Membatu. Hidungmu tak lagi jenius. Inilah lagunya. Tentang lelaki dan rembulan. Yang hampir mati. Rembulan di malam hari. Lelaki diam seribu kata. Hanya memandang. Hatinya luka. Jiwanya luka. Jasadnya luka. Udara terasa berat. Karena asmara sesakkan dada. Ketika cinta terbentur dinding. Terbentur norma. Bukalah hatiku hatimu yang selalu membeku. Agar kulihat lagi. Rembulan di wajahmu. Jangan sembunyikan hatimu padaku. Lelaki dan rembulan. Bersatu di malam. Angin sepoi-sepoi.

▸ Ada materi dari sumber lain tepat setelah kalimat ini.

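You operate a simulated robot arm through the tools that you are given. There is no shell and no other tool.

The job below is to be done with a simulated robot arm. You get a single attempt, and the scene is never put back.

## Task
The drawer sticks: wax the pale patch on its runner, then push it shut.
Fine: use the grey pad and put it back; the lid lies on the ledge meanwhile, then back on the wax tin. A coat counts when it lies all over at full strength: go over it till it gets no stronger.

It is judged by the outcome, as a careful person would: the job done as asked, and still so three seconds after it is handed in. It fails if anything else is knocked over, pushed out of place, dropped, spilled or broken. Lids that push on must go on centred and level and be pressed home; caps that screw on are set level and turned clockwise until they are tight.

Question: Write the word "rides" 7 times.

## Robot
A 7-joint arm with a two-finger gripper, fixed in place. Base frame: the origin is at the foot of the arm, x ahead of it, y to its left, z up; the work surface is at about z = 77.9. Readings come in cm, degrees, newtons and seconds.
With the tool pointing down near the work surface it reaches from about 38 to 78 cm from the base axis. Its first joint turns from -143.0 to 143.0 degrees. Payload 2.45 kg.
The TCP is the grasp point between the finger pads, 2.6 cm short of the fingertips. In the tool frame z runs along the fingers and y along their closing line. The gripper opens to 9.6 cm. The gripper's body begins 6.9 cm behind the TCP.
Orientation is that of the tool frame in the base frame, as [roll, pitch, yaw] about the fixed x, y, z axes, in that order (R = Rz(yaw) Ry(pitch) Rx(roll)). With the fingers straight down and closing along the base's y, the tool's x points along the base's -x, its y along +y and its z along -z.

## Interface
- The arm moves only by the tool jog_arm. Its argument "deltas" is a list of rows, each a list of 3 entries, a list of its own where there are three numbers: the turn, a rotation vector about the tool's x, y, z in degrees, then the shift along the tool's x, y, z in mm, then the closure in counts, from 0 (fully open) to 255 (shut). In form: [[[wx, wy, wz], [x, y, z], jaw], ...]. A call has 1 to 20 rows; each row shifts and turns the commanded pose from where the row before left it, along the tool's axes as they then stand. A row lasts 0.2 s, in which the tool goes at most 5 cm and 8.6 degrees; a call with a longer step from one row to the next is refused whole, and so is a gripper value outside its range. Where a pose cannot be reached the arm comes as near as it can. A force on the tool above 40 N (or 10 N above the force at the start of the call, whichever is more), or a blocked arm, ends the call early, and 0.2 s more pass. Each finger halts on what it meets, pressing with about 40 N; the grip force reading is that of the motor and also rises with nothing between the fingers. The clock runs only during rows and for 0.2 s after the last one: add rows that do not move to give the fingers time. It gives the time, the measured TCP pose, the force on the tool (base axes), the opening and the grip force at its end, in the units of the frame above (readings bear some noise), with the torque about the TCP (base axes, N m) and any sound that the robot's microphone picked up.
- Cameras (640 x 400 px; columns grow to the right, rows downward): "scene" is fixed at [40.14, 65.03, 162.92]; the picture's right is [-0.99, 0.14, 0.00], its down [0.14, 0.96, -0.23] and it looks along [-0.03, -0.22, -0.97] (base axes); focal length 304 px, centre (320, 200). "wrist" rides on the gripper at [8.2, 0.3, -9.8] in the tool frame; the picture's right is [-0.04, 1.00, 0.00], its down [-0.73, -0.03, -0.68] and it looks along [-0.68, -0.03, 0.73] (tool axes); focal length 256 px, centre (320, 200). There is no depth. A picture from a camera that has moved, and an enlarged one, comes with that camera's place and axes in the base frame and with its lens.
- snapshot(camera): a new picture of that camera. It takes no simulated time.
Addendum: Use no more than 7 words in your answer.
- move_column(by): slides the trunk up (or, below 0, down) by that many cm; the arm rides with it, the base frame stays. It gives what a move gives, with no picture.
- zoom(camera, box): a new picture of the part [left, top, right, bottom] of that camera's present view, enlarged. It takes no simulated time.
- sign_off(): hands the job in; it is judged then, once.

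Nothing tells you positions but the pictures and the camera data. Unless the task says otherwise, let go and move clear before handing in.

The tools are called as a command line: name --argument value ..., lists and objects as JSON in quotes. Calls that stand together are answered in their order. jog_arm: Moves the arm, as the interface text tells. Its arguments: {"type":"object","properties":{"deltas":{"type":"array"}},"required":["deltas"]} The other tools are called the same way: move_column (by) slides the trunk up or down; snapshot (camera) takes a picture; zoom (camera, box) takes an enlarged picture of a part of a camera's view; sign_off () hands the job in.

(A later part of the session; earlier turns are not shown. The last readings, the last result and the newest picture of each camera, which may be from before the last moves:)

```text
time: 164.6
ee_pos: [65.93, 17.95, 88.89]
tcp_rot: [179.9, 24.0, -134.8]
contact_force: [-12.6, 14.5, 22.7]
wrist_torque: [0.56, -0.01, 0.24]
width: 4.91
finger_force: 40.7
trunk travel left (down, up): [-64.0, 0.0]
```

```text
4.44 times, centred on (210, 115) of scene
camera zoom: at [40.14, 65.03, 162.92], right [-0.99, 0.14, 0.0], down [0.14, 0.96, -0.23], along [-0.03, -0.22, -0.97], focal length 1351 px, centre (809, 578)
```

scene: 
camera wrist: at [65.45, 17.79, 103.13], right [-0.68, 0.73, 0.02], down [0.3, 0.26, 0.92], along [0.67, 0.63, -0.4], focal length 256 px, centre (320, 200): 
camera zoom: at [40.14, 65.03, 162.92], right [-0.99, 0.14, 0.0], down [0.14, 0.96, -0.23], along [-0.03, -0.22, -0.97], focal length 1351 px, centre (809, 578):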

Seumpama malam, engkau diliputi hujan deras dan badai salju. Sulit ditemui dan dinikmati. Senyummu mahal dan buku-bukuku tak mampu membuatmu ikhlas bertemu. Seumpama mata kuliah, engkau mirip kos tangen dan perkalian kimia. Sulit dicerna otak biasa seperti aku. Terlebih, aku bukan siapa-siapa.
Sedangkan engkau adalah cahaya. Yang dieja penuh rindu redam bak pualam. Yang dipahat di ujung senja kehidupan. Yang ditulis oleh tangan cahaya penuh gelora. Yang diletakkan pada malam penuh cahaya. Engkau adalah kebahagian yang bergetar. Yang menunjukkan sisa umur untuk diperjuangkan. Yang menjadi alarm bagi kemustahilan. Yang mempersiapkan peperangan: antara kesepian dan kesiapan.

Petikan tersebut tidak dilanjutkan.